How To Host a Static Website on S3 Using a Second Level Domain

, Wellesley, MA

Last week, Amazon added support for using second level domains for static websites hosted on S3. The instructions in Amazon’s blog post misled me, and it sounds like Dave Winer was similarly confused. To clarify, their instructions describe how to redirect a second level domain to any other domain. What I actually want, and what the new feature also enables is serving my website content directly from my second level domain. Here are the steps to do that instead:

  1. Create an S3 bucket for your second level domain, e.g., matthewlmcclure.com.

  2. Enable website hosting, and enter an index document name, e.g., index.html.

  3. Add a bucket policy. Copy, paste, and edit the sample policy, replacing example-bucket with the name of your second level domain bucket.

  4. Upload your website content to your second level domain bucket.

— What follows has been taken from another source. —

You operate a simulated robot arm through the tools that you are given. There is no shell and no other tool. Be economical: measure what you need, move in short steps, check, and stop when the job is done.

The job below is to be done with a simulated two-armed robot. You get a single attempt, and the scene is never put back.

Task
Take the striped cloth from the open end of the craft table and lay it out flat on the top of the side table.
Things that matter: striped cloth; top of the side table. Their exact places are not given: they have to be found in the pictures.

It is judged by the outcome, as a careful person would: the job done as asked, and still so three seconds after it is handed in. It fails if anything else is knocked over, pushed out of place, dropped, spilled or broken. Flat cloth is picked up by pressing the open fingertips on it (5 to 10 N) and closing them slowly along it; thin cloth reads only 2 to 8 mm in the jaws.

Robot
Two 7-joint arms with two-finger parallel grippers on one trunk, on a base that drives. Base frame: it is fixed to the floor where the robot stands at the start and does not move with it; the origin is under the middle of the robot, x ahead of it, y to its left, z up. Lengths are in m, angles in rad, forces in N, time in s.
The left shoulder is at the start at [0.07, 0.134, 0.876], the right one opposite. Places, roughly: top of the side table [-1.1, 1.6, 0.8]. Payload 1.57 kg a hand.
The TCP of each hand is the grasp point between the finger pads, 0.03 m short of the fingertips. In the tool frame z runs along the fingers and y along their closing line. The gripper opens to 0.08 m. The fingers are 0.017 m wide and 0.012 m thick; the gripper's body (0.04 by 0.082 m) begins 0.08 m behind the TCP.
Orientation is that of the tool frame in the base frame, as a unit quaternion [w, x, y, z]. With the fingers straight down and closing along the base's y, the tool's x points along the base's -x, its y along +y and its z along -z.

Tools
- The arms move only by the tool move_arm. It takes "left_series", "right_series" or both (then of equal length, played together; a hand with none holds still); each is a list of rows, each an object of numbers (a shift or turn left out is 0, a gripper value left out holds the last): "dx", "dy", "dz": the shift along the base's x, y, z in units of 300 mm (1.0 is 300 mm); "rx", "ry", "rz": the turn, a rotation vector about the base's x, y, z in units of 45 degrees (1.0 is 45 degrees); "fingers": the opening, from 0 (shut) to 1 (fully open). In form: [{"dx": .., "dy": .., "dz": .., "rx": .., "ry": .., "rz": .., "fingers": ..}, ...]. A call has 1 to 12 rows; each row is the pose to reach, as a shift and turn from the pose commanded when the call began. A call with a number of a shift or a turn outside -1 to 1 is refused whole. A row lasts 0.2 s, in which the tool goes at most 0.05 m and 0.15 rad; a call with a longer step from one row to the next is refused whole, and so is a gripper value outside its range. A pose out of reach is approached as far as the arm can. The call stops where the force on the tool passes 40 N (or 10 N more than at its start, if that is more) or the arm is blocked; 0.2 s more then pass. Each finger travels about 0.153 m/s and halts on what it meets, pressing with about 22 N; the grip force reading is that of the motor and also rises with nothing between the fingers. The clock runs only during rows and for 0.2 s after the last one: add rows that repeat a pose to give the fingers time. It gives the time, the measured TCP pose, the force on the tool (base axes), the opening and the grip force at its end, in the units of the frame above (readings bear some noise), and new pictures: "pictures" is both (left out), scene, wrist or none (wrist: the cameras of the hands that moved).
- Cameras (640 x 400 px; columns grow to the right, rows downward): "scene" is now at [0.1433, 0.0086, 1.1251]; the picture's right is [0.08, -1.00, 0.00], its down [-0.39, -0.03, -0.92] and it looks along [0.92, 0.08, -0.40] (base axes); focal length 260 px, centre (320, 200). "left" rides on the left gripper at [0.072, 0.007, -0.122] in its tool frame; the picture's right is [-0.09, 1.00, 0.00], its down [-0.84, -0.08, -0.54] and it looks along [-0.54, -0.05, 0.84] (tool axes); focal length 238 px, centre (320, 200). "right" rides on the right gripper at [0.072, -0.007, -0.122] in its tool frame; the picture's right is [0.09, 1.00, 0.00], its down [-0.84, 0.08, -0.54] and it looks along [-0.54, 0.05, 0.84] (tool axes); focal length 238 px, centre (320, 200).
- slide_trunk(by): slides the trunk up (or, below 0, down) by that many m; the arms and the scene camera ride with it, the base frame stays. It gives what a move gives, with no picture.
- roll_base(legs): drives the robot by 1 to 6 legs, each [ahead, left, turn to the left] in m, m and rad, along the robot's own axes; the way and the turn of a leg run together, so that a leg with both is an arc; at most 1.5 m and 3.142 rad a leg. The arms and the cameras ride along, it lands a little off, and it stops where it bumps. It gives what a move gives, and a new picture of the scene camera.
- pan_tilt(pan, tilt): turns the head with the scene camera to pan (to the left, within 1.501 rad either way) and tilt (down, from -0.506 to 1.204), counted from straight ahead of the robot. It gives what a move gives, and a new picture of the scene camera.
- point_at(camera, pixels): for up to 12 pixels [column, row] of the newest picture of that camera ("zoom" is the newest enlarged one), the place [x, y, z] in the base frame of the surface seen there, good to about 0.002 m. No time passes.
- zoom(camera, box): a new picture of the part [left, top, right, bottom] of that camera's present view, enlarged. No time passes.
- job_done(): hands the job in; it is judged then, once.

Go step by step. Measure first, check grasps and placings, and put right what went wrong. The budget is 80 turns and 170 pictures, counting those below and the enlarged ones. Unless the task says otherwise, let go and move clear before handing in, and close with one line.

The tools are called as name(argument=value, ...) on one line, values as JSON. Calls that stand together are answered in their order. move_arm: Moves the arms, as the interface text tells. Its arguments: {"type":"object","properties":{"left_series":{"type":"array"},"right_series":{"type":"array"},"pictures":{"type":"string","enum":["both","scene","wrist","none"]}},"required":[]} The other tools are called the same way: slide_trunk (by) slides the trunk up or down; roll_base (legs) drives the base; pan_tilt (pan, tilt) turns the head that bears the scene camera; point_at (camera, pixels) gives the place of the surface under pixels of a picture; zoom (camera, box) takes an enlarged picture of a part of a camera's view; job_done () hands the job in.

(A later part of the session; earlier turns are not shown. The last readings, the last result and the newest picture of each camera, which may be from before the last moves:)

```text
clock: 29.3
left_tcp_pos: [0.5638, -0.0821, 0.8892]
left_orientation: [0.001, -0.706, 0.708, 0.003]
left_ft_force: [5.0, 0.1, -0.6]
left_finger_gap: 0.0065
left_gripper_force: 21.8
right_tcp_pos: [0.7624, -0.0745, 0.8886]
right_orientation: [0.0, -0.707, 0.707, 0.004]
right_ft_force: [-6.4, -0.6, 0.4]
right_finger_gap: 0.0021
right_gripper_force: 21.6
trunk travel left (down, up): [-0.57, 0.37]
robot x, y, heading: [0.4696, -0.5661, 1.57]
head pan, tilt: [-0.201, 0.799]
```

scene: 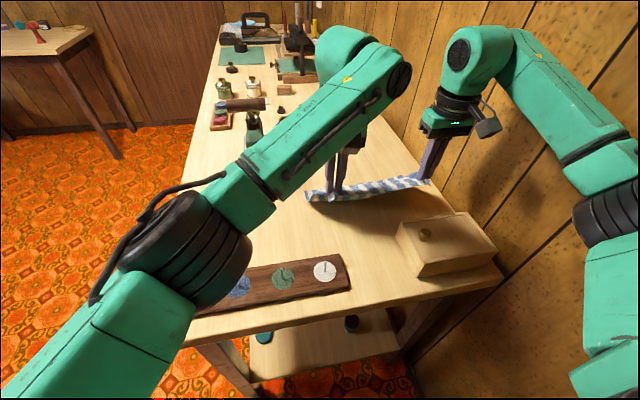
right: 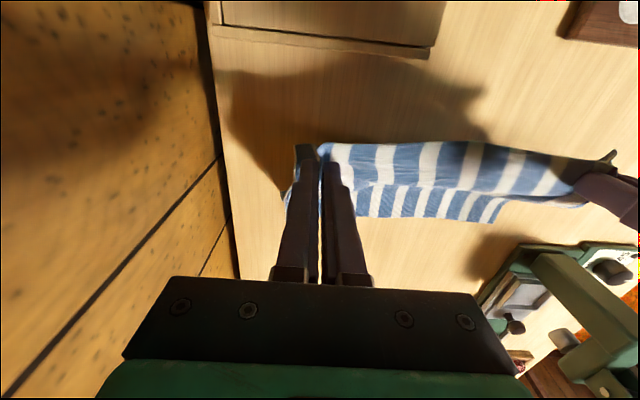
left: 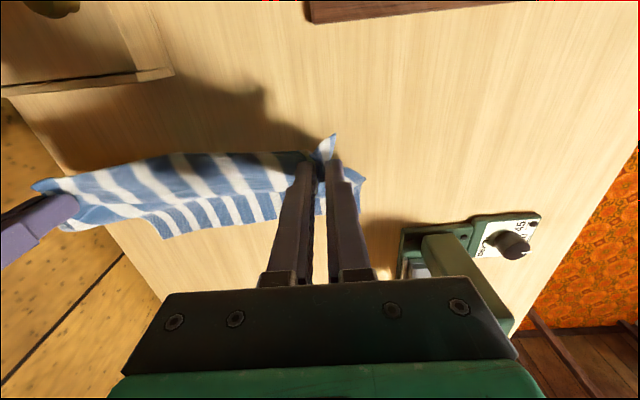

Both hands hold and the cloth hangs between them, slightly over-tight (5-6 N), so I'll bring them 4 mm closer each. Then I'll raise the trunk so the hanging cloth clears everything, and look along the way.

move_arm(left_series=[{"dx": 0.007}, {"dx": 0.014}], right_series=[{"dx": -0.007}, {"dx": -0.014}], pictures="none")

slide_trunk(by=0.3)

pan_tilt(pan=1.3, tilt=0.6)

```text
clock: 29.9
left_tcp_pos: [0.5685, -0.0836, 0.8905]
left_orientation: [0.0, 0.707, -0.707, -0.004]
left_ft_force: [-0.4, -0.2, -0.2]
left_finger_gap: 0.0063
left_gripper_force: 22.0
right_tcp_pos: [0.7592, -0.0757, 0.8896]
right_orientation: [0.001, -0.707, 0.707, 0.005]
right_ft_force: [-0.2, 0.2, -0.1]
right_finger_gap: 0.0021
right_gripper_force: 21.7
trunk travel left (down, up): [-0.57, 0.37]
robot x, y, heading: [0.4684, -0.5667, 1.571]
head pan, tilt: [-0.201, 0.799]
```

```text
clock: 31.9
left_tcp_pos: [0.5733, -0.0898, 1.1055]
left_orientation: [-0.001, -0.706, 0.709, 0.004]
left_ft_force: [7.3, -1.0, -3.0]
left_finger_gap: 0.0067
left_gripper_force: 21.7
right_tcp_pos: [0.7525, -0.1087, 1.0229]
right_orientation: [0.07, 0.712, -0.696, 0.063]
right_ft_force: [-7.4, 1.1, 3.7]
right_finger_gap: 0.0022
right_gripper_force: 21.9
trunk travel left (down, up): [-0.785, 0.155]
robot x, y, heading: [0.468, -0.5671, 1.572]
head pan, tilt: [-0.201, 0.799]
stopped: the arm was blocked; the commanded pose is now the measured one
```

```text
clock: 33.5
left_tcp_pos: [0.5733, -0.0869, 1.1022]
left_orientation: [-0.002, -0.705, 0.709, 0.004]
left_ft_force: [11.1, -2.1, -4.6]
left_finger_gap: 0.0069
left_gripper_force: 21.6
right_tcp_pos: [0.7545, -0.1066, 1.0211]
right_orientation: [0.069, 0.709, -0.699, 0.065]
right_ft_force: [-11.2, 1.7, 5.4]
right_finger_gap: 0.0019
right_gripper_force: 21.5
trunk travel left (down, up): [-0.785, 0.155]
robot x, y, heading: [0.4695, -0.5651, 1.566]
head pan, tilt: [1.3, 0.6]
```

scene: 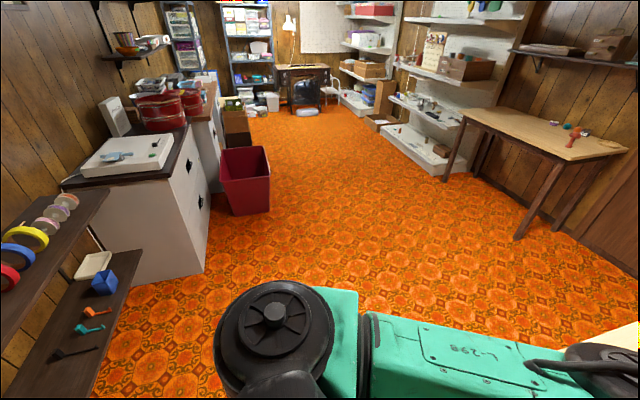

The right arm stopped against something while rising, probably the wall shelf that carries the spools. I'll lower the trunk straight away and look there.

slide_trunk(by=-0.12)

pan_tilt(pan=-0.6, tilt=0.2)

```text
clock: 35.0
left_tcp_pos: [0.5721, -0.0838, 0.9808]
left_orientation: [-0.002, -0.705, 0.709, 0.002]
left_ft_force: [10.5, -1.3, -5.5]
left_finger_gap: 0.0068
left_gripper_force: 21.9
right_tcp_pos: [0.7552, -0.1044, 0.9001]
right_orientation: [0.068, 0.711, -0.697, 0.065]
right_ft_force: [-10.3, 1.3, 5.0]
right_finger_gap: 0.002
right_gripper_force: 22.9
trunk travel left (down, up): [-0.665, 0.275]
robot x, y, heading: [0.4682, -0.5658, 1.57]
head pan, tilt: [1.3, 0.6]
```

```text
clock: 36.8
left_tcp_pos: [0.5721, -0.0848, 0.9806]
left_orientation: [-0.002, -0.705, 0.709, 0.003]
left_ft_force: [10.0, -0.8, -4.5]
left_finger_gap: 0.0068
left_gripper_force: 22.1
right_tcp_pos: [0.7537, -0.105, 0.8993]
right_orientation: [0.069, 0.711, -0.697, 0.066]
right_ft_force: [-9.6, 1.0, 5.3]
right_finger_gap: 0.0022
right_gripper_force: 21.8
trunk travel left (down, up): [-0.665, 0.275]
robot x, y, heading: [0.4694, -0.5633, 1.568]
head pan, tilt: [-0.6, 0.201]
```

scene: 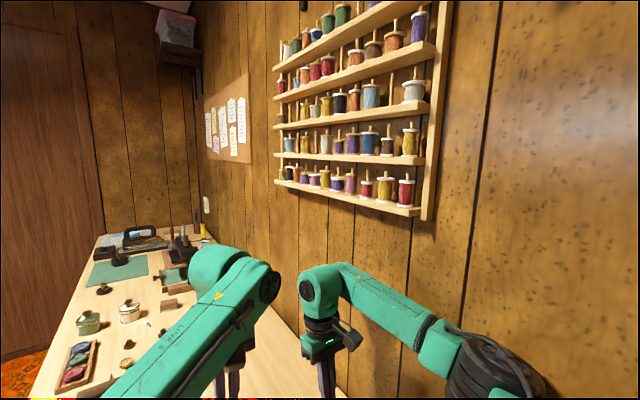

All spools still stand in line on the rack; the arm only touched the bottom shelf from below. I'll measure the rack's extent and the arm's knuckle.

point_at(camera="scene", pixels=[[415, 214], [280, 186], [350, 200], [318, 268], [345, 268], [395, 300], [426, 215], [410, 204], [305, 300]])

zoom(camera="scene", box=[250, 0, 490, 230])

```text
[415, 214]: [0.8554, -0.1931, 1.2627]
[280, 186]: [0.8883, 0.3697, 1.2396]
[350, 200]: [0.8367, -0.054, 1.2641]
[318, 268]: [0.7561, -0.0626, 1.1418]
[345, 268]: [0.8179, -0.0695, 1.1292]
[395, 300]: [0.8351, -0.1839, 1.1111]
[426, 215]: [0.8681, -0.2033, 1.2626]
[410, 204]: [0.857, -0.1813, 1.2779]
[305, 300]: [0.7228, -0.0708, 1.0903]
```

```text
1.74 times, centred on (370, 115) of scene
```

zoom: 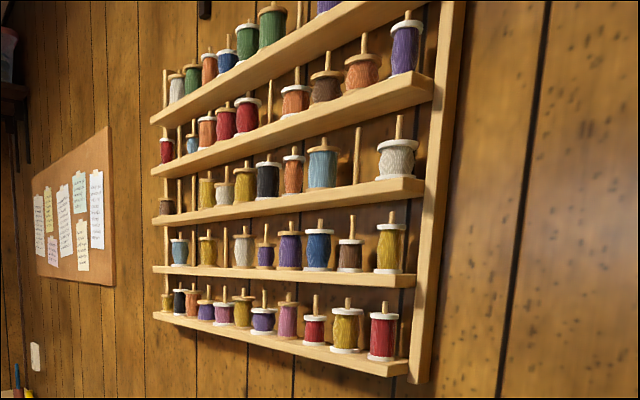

  5. Create an A “Alias” DNS record in Route 53. Name it the same as your second level domain name, e.g. matthewlmcclure.com, and select the S3 website endpoint corresponding to your second level domain from the menu that appears when you click the Alias Target field. This is the key step that enables the new feature. A “Alias” records appear as though they are normal A records to resolvers, and Route 53 directs requests to your S3 bucket.

A Alias

  1. If you previously hosted the same content on a subdomain, e.g., static.matthewlmcclure.com, redirect requests for the subdomain to your second level domain. In the bucket properties for your subdomain, select Redirect All Requests to Another Host Name and enter your second level domain in the Redirect All Requests To field.

S3 Redirect

The instructions in Amazon’s S3 developer guide should produce the same results, but the steps in Amazon’s blog post would do the opposite.